Turkey’s military command echelon resigned late Friday from their posts amid an ongoing spat with the government over the growing number of arrested generals. The mass resignations, which marked a first in the country’s history, immediately caused a state crisis.
Chief of General Staff Gen. Işık Koşaner, Land Forces Commander Gen. Erdal Ceylanoğlu, Air Forces Commander Gen. Hasan Aksay and Naval Forces Commander Adm. Eşref Uğur Yiğit quit their posts days before the Supreme Military Council, or YAŞ, was supposed to meet to discuss key military promotions. Koşaner had another two years left in the office.
Gendarmerie Forces Commander Necdet Özel did not resign. [Hours later, Özel was appointed the land forces commander, paving the way for him to become Chief of Staff of the military.]
The resignations came hours after a prosecutor demanded the arrest of a top military official, Gen. Hüseyin Nusret Taşdeler, the commander of the Aegean Army. Sources said disagreements over promotions and the arrests of numerous generals peaked to an unacceptable level following the legal action against Taşdeler.
Tensions between the military and the government have been high in recent years as hundreds of high-ranking officers were put behind bars in the ongoing “Balyoz” (Sledgehammer) and Ergenekon coup-plot cases.
It was not yet sure as of late Friday whether this year’s YAŞ, set to begin Aug 1., would take place as scheduled.
Consecutive meetings between Koşaner, President Abdullah Gül and Prime Minister Recep Tayyip Erdoğan in the last 10 days were not sufficient to avert the crisis. Koşaner, Gül and Erdoğan met Friday morning, after which Erdoğan met with Justice Minister Sadullah Ergin. Gül tried unsuccessfully to calm down the tension through a statement he made Friday afternoon, before the resignations were announced.
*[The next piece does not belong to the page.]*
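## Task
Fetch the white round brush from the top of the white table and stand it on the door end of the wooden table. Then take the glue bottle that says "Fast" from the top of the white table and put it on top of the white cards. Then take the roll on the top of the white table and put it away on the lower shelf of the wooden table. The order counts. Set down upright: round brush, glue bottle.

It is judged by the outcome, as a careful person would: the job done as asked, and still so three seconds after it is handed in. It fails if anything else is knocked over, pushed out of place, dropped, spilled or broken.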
“I hope that everything will be solved in a good way,” Gül told reporters after Friday prayers. Asked by a journalist if the recent meetings were “a sign of a problem” between the government and the military, the president said they were not.
Right after Gül made his statement Friday, however, an Istanbul court demanded the arrest of the commander of one of the country’s most strategic armies, threatening the efforts by the government and military to avert a crisis over the promotions of senior generals.
The 13th Istanbul Court for Serious Crimes on Friday unanimously accepted the indictment prepared by Prosecutor Cihan Kansız, demanding a life sentence for Gen. Taşdeler, who served as Erdoğan’s military advisor in 2007-2008.
Erdoğan met with Ergin after the prosecutor’s demand was made public.
This year’s YAŞ was set to decide on key promotions to the positions of commander of the air and naval forces. Naval Forces commander Yiğit, and Air Force commander Aksay were both scheduled to reach the end of their terms on Aug. 30.
The commander of the Turkish Land Forces, Gen. Ceylanoğlu, had also been expected to retire due to age. However, filling the empty seats was already expected to cause problems with so many high-ranking and eligible generals behind bars in the Balyoz case. The only eligible candidate to replace Aksay had been considered to be is Lt. Gen. Mehmet Erten, who would have had to be promoted to the rank of general and then be appointed as the commander.
Balyoz is the code name for an alleged military coup plot against the ruling Justice and Development Party, or AKP, drafted in 2003. According to the allegations, the military planned drastic measures to foment unrest in the country in order to remove the AKP from power.